Maybe the shock of my actually carrying through with a new years resolution is what spurred my two close friends to not only declare significant resolutions for 2012, but also set out with a fierce determination to carry them out. Meanwhile, for the first time, I am left with no resolution at all for the new year and time is running out.

I suppose that we cannot make a resolution until we decide what it is that we want. And I keep coming up with a blank. Sure, I want to continue with my writing after taking this first big step. And I am also working on a screenplay.  But what is it I want out of all of this. Another book? Endless adulation? A smug sense of worth?

We think that if we could go back thirty years, knowing what we know now, we’d be much more in tune with our needs and desires than we are now. As if hindsight would create a better world. But it doesn’t work that way, does it. If we don’t make the same mistakes again, we will make other mistakes. Perhaps just as big, perhaps even bigger. There comes a time when you have to accept where you are in life. Accept it and work on making it better.

Does this mean I should give up on the idea of opening up a pub in Yellowknife? Would such a decision negate all that I have gone through and have become, or would it be a natural continuation to all that came before it. From hot desert to cold desert. From a small dysfunctional community to a slightly larger one. Okay, Yellowknife is much larger than my small desert community. But I’m sure that I could find a community just as small and isolated, not too far from Yellowknife. A community probably only accessible by dog sled or small plane. But how much beer would get sold? There must be a tangible level of possibility for any New Years resolution in order to turn it into  a feasible goal. Otherwise, what is the point? I learned this from a redhead. 


“You really should try living somewhere normal for a change.”
Normal. Here she was staring at me from across the room, knowing all that she knew about me, and yet talking about normal.
“Normal? Scarborough was normal. About as normal as you can get.”
“Don’t confuse normal with a comfortable middle class community of WASPs and  Father knows best,” she said.
“Why not?”
“Have you been to Scarborough lately?”
Point taken.
“What’s a normal location in your eyes?” I asked.
“A nice small, comfortable apartment in Tel Aviv. A short walk to take in some culture or eat at a good restaurant. A stone’s throw away from an evening stroll along the promenade by the sea.”
“Have you been talking to Adva?”
“No, I have been eavesdropping.”
She would always have the upper hand, living in this invisible world of hers. And no matter how hard I tried, I couldn’t get both feet in.
“There is only one problem with that vision,” I said.
“What’s that?”
“The people.”

Maybe that is the key. Both the Negev desert and the Canadian Arctic offer places where most people wouldn’t want to even visit, let alone live there. I probably missed my calling in not becoming a hermit, but then they didn’t have Internet back then.

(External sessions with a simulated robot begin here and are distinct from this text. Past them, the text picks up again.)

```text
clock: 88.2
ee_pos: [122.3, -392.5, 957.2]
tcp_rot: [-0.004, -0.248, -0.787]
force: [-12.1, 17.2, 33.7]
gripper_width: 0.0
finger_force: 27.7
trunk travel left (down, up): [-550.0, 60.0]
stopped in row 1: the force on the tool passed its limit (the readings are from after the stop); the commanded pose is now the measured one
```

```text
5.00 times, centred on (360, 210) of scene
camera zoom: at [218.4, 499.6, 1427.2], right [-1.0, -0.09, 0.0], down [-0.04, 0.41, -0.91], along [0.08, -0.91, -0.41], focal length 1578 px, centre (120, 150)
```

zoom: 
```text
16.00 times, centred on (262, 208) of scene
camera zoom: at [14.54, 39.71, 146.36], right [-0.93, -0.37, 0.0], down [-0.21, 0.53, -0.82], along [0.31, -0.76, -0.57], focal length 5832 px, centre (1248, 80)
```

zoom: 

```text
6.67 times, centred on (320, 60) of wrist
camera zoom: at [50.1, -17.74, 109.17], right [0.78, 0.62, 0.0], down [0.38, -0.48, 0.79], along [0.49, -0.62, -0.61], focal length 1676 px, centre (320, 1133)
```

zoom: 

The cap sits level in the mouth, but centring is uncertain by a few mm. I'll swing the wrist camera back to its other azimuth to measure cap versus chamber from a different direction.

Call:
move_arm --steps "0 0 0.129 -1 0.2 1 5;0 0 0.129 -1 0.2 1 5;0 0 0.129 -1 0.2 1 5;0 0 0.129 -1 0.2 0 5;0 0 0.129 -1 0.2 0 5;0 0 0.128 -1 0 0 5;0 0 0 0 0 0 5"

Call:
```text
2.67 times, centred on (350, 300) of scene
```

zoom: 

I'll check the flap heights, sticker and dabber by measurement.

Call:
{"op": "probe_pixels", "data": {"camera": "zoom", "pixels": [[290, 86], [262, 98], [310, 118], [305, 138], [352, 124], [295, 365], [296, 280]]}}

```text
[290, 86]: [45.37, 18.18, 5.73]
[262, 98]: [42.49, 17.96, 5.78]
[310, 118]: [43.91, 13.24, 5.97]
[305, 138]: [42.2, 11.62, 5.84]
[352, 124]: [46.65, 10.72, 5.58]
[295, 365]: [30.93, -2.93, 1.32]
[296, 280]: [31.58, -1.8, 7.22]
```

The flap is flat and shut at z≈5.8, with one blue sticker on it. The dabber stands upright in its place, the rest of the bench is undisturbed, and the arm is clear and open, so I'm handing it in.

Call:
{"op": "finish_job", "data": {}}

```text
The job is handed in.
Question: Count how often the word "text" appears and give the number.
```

But I am no closer now to a New Years resolution than I was when beginning to write this piece. Am I doomed to now wander through 2012 without any direction at all? When does a nomad simply become someone who has lost his way?

I am open to suggestions. Can anyone suggest a New Years resolution for me?

Friday, July 22, 2011

Why Guinness always tastes better in Tel Aviv

How far would you go for a good pint of Guinness? A 5 minute drive? 20 minutes? How about two and a half hours?

There is a quaint little pub in the heart of Tel Aviv, neatly tucked away opposite the Dan Hotel, close to the American Embassy, and just a stone's throw away from the Mediterranean. One would think that I could find something a little closer to the middle of the desert, where I live. And yes, Guinness has been spotted in Beer Sheva, the sleepy southern cow town, known as the "Capital of the Negev". And yes, I have even tasted a pint or two there. But no, it cannot come anywhere close to a pint of Guinness at Molly Blooms.

So, what makes Molly special, so much so that she continually seduces me into making the long two and a half hour sojourn up into her arms from the desert? Is it the lure of the sea; the interesting assortment of people wandering in from Hayarkon Street; the unique  atmosphere created by parts shipped in from the mother country; the waitress who grows increasingly stunning as I work my way through the pints? Or is it the taste of a skillfully pulled pint, running through pipes religiously prepared for its journey.

I was once told, during my christening period into the wonders of Guinness when travelling through Ireland, that the taste could be significantly different from pub to pub – all depending on how it is drawn. It was there that I joined the quest for the perfect pint. Some feel that this quest is quite similar to the search for the perfect woman. Yet most, in their later years, seem quite content to sit back and drink their pints and watch their women, for the Irish know that both together are the closest to heaven that they will ever get – at least in this world.

A friend of mine first discovered Molly Blooms, when it was just opening, many years ago. He lives only a short jaunt away, but he convinced me to make the journey up to try out this new pub, and the rest – as they say – is history. Since then, this has become our "office" and we meet there whenever I can make it up from the desert. Ronald, my friend who will remain nameless, always waits to watch me take that first sip of Guinness. He says that my whole countenance changes. A sense of tranquility sets over me and I become a new person, or a better part of my old self. I discovered long ago that  Guinness is much more than just a beer: "mother's milk", I like to call it. Others may scoff at this. But I know what I know. My friend, however, can neither agree nor disagree, as he doesn't drink Guinness, even though he is originally from London. But at least he has left his distressing Carlsberg habit behind, now choosing a darker blend, even though it may only be Tuborg. But there is hope for him yet.

R, as I will call him, becomes increasingly insightful as he drinks.  I become amazingly brilliant, but then I am the one drinking the Guinness. We have come up with plans to become rich and famous, write the great American novel, solve the problems of the Middle East, know what it is that women really want … to have all these revelations of genius evaporate away on the train ride home. We keep promising ourselves that next time we will write it down. But we never do.

So yes, Guinness always tastes better in Tel Aviv. You know the feeling, where the best of friends meet, to share that special place and that special moment – and all seems well with the world.